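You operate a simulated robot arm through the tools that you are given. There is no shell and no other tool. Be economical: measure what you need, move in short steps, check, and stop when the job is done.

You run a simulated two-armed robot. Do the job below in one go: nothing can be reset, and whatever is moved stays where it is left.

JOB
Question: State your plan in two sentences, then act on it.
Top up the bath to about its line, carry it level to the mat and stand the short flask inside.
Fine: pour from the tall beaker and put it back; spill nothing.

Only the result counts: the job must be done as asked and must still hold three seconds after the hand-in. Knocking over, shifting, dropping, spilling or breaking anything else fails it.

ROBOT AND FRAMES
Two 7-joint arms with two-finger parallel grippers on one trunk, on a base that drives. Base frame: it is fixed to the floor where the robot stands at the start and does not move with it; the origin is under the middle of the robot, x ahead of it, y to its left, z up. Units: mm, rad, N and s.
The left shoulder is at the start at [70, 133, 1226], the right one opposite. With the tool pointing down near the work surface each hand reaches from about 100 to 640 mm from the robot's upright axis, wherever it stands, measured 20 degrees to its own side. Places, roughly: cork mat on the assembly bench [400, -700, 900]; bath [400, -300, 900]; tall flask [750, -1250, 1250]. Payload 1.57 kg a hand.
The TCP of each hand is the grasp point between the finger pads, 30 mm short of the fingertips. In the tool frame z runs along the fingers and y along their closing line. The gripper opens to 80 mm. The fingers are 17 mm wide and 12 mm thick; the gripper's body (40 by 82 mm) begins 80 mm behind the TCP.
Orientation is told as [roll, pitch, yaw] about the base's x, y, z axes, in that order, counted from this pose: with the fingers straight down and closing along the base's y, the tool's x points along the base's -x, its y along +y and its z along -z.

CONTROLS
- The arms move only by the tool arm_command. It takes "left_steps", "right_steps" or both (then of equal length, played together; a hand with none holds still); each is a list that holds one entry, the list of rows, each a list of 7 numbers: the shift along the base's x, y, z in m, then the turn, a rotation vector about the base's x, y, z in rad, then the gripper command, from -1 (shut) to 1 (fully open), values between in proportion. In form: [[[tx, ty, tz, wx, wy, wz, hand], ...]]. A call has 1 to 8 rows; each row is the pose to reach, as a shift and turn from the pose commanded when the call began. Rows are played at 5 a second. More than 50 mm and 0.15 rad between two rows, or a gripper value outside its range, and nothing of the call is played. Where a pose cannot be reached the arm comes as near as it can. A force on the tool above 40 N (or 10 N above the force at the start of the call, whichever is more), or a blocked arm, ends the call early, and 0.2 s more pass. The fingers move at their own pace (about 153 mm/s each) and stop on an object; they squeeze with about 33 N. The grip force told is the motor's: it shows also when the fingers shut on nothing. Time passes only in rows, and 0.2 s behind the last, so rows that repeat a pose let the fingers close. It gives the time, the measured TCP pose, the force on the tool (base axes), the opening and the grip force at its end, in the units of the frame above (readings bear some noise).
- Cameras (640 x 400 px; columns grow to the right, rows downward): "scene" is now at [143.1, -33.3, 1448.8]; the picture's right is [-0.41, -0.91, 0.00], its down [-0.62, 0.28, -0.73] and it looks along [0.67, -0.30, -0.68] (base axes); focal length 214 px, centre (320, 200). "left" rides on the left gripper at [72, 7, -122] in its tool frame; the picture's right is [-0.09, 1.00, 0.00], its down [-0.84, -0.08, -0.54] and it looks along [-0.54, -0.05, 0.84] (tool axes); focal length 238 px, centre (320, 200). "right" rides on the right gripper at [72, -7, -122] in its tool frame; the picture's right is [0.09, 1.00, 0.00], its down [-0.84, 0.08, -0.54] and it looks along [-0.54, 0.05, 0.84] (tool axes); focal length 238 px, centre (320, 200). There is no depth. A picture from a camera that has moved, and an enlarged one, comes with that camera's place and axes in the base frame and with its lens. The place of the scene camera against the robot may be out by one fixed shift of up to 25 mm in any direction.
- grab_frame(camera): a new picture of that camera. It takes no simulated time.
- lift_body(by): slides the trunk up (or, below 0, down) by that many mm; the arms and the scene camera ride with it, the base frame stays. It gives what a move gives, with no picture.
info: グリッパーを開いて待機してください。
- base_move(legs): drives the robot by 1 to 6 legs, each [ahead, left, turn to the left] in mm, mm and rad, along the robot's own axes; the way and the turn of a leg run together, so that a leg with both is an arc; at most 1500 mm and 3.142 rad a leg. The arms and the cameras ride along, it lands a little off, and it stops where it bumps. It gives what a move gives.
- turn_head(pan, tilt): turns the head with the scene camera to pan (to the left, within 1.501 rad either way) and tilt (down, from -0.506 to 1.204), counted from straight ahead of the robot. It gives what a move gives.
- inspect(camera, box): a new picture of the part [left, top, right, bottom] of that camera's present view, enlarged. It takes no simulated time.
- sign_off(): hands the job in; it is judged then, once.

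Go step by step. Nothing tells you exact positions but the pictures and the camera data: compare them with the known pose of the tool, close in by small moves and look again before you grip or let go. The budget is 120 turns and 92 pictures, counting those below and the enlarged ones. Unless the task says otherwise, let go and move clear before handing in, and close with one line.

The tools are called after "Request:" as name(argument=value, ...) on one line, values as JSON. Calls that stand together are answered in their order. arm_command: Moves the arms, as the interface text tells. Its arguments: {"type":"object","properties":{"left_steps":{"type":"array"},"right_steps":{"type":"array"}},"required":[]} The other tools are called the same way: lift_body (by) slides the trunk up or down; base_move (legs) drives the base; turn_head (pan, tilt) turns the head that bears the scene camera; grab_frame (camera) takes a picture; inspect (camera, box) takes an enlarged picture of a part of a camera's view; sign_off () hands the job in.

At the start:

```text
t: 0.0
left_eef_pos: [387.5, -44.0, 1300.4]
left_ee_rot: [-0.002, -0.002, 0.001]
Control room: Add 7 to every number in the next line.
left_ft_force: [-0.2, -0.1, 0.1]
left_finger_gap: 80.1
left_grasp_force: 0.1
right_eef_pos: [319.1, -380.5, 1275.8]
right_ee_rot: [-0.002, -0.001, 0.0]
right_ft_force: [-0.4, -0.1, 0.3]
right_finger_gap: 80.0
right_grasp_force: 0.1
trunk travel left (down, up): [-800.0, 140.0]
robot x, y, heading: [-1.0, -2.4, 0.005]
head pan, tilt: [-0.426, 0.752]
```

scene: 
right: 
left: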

•••••

> Your objective:
From the top of the listing above, restate each line word for word up to and including the line with "The TCP of each"; add nothing else.

> The reply:
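You operate a simulated robot arm through the tools that you are given. There is no shell and no other tool. Be economical: measure what you need, move in short steps, check, and stop when the job is done.

You run a simulated two-armed robot. Do the job below in one go: nothing can be reset, and whatever is moved stays where it is left.

JOB
Question: State your plan in two sentences, then act on it.
Top up the bath to about its line, carry it level to the mat and stand the short flask inside.
Fine: pour from the tall beaker and put it back; spill nothing.

Only the result counts: the job must be done as asked and must still hold three seconds after the hand-in. Knocking over, shifting, dropping, spilling or breaking anything else fails it.

ROBOT AND FRAMES
Two 7-joint arms with two-finger parallel grippers on one trunk, on a base that drives. Base frame: it is fixed to the floor where the robot stands at the start and does not move with it; the origin is under the middle of the robot, x ahead of it, y to its left, z up. Units: mm, rad, N and s.
The left shoulder is at the start at [70, 133, 1226], the right one opposite. With the tool pointing down near the work surface each hand reaches from about 100 to 640 mm from the robot's upright axis, wherever it stands, measured 20 degrees to its own side. Places, roughly: cork mat on the assembly bench [400, -700, 900]; bath [400, -300, 900]; tall flask [750, -1250, 1250]. Payload 1.57 kg a hand.
The TCP of each hand is the grasp point between the finger pads, 30 mm short of the fingertips. In the tool frame z runs along the fingers and y along their closing line. The gripper opens to 80 mm. The fingers are 17 mm wide and 12 mm thick; the gripper's body (40 by 82 mm) begins 80 mm behind the TCP.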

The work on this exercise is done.